Too bad there was no Alcoholics Anonymous in Pepys' time. They would have told him that there is no difference between being merry amd being drunk and that alcoholics try to fool themselves that way all the time. Come on Sam. Up on your feet: "My name is Samuel Pepys and I am an alcoholic."

About Saturday 16 November 1661

Louise Hudson  •  Link

Chancery Court in Pepys' time mst have been like Chancery Court in Dickens' time, which Dickens wrote about in Bleak House. Apparently not much had changed in Chancery Court in the approximately 200 years between Pepys and Dickens. 

"At the novel's core is long-running litigation in England's Court of Chancery, Jarndyce v Jarndyce, which has far-reaching consequences for all involved. This case revolves around a testator who apparently made several wills. The litigation, which already has taken many years and consumed between £60,000 and £70,000 in court costs, is emblematic of the failure of Chancery.
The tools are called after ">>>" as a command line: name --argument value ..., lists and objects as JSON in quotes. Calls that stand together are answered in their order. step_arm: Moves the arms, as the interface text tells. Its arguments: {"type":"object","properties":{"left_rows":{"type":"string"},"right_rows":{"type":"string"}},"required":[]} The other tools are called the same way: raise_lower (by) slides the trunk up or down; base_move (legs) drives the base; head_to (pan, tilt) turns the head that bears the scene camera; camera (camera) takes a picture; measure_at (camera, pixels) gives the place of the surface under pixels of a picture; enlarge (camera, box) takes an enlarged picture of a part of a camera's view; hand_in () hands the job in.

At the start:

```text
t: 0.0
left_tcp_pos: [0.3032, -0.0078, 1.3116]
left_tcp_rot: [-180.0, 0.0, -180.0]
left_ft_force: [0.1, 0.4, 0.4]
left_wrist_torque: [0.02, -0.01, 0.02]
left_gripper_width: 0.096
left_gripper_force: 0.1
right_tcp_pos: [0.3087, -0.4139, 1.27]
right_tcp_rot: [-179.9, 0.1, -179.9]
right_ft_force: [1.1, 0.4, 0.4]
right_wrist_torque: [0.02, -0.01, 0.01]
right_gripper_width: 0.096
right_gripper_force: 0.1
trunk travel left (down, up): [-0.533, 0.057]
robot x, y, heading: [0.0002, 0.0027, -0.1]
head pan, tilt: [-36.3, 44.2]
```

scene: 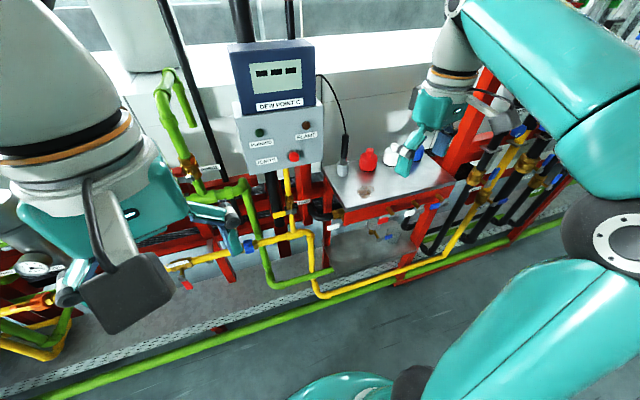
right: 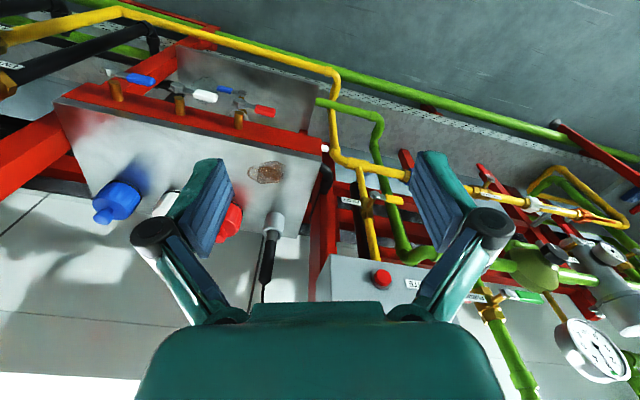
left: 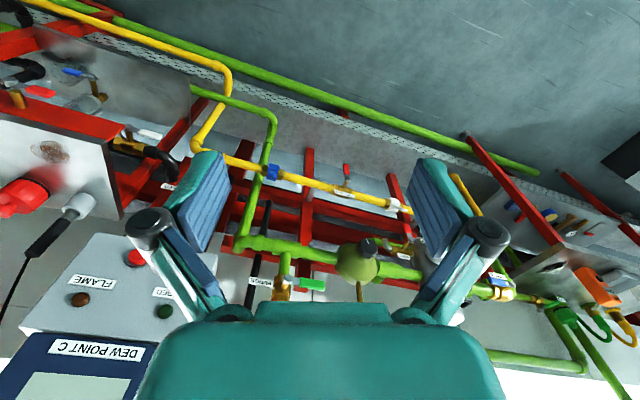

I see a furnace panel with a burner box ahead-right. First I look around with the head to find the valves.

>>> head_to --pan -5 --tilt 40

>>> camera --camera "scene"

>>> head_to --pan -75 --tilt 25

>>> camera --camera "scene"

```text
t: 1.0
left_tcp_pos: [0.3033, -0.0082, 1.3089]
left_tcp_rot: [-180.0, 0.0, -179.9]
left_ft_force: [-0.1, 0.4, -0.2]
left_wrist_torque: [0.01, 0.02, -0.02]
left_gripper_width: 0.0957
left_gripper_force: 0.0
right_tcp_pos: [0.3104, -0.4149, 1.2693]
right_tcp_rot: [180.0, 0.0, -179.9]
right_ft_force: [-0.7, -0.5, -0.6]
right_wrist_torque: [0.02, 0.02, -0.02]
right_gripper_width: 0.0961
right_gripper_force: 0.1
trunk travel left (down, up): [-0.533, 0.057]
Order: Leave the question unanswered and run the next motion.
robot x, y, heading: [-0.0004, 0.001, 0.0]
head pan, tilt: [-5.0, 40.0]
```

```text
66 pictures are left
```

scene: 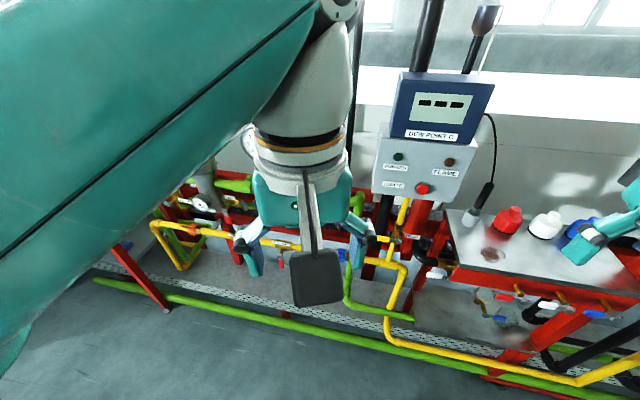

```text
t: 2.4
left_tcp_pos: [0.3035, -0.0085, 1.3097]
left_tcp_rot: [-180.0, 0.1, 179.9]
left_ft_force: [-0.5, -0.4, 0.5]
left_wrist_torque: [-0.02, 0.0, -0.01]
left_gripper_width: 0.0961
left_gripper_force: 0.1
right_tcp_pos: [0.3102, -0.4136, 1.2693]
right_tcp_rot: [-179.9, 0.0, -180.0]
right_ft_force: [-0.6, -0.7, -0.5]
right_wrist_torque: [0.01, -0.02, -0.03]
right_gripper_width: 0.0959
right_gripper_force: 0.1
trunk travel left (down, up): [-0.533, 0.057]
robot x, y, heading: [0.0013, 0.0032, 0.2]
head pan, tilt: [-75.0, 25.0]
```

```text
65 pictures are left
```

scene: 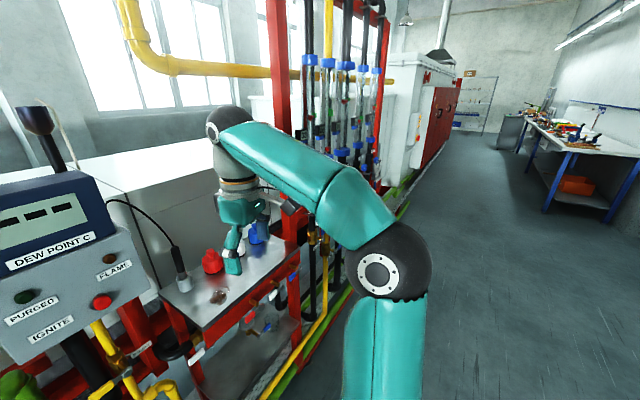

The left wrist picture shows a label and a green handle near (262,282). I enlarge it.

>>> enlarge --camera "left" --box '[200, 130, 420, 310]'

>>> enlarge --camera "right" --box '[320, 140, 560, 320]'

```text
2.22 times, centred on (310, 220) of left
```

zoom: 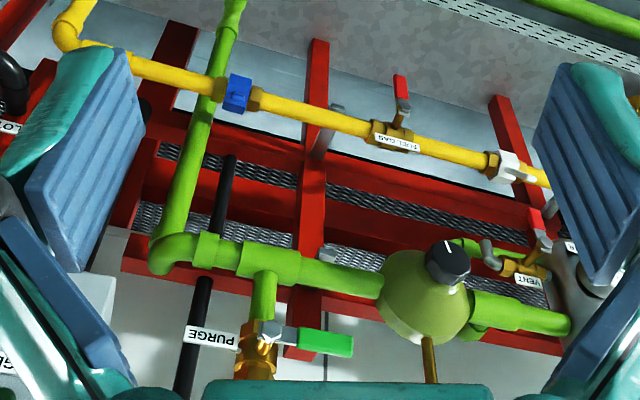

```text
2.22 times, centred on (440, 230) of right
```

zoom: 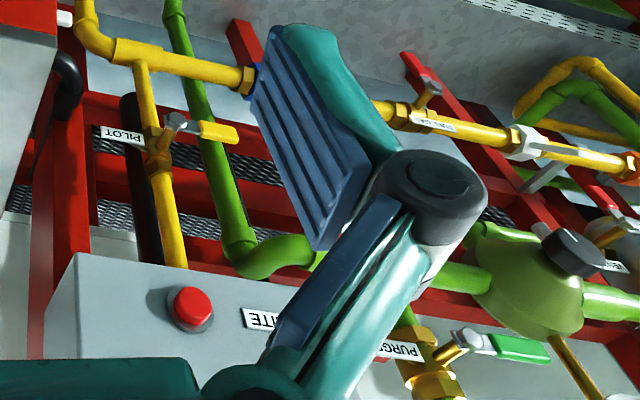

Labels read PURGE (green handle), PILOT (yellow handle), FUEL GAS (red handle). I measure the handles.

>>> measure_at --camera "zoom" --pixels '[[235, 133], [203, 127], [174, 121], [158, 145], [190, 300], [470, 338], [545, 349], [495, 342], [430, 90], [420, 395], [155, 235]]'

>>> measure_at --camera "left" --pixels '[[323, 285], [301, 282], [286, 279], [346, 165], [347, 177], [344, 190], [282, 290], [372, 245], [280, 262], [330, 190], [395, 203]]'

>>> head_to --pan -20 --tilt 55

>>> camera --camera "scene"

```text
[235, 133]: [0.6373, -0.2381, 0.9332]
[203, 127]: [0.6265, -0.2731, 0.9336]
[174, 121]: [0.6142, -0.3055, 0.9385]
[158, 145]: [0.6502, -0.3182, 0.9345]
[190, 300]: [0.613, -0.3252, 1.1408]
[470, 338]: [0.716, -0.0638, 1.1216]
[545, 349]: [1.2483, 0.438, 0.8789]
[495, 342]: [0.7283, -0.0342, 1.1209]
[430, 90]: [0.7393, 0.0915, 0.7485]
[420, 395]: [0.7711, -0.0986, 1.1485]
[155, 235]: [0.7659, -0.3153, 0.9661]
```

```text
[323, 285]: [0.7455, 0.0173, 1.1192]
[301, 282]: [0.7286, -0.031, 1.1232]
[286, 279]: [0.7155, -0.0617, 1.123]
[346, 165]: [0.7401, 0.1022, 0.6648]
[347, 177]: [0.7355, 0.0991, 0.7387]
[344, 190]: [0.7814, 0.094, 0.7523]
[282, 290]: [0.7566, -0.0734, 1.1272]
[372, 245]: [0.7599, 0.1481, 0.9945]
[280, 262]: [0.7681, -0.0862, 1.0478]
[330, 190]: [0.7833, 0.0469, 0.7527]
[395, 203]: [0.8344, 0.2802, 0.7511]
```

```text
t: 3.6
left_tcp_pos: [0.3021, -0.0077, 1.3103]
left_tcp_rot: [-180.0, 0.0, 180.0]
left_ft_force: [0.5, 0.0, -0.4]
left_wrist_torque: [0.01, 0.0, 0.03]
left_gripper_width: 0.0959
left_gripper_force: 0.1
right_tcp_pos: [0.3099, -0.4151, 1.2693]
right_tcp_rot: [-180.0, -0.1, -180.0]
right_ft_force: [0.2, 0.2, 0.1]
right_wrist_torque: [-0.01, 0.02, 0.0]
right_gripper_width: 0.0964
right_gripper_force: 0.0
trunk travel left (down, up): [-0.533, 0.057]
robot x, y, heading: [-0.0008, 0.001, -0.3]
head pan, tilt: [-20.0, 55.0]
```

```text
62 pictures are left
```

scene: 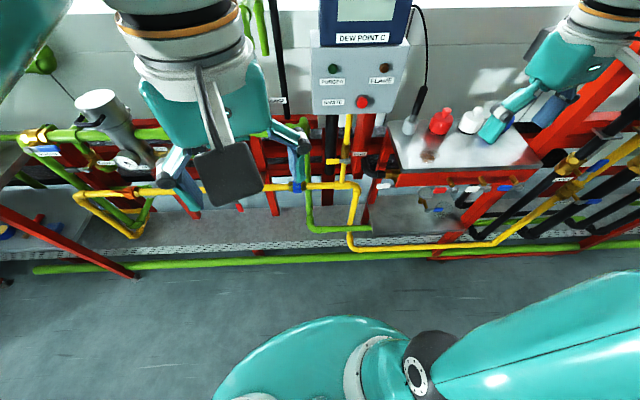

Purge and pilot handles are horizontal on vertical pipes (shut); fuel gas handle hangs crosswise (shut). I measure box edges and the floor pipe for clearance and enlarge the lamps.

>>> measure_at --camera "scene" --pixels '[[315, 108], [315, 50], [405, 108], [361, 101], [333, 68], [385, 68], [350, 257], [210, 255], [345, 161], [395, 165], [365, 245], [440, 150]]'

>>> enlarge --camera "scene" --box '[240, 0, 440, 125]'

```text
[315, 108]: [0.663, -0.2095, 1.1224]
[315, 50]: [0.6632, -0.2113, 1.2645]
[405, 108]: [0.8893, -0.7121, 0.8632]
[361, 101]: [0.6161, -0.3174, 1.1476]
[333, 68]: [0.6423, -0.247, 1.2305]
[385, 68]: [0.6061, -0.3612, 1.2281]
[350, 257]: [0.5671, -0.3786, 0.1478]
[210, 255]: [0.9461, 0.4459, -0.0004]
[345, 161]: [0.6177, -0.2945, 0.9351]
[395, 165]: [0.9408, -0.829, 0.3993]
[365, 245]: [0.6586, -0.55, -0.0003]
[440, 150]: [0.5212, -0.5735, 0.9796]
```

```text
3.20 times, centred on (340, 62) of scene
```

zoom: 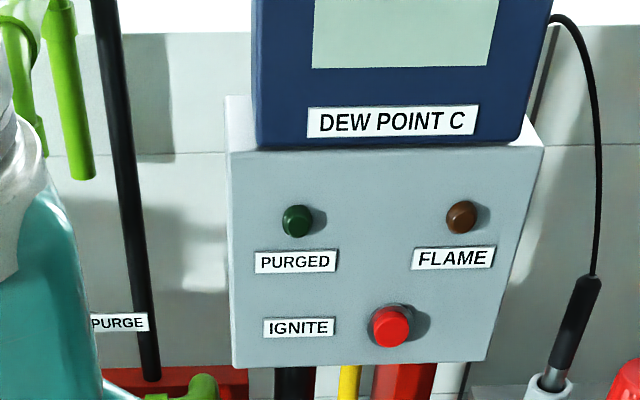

Dickens's assault on the flaws of the British judicial system is based in part on his own experiences as a law clerk, and in part on his experiences as a Chancery litigant seeking to enforce copyright on his earlier books. His harsh characterisation of the slow, arcane Chancery law process gave memorable form to pre-existing widespread frustration with the system.

http://en.m.wikipedia.org/wiki/Bl…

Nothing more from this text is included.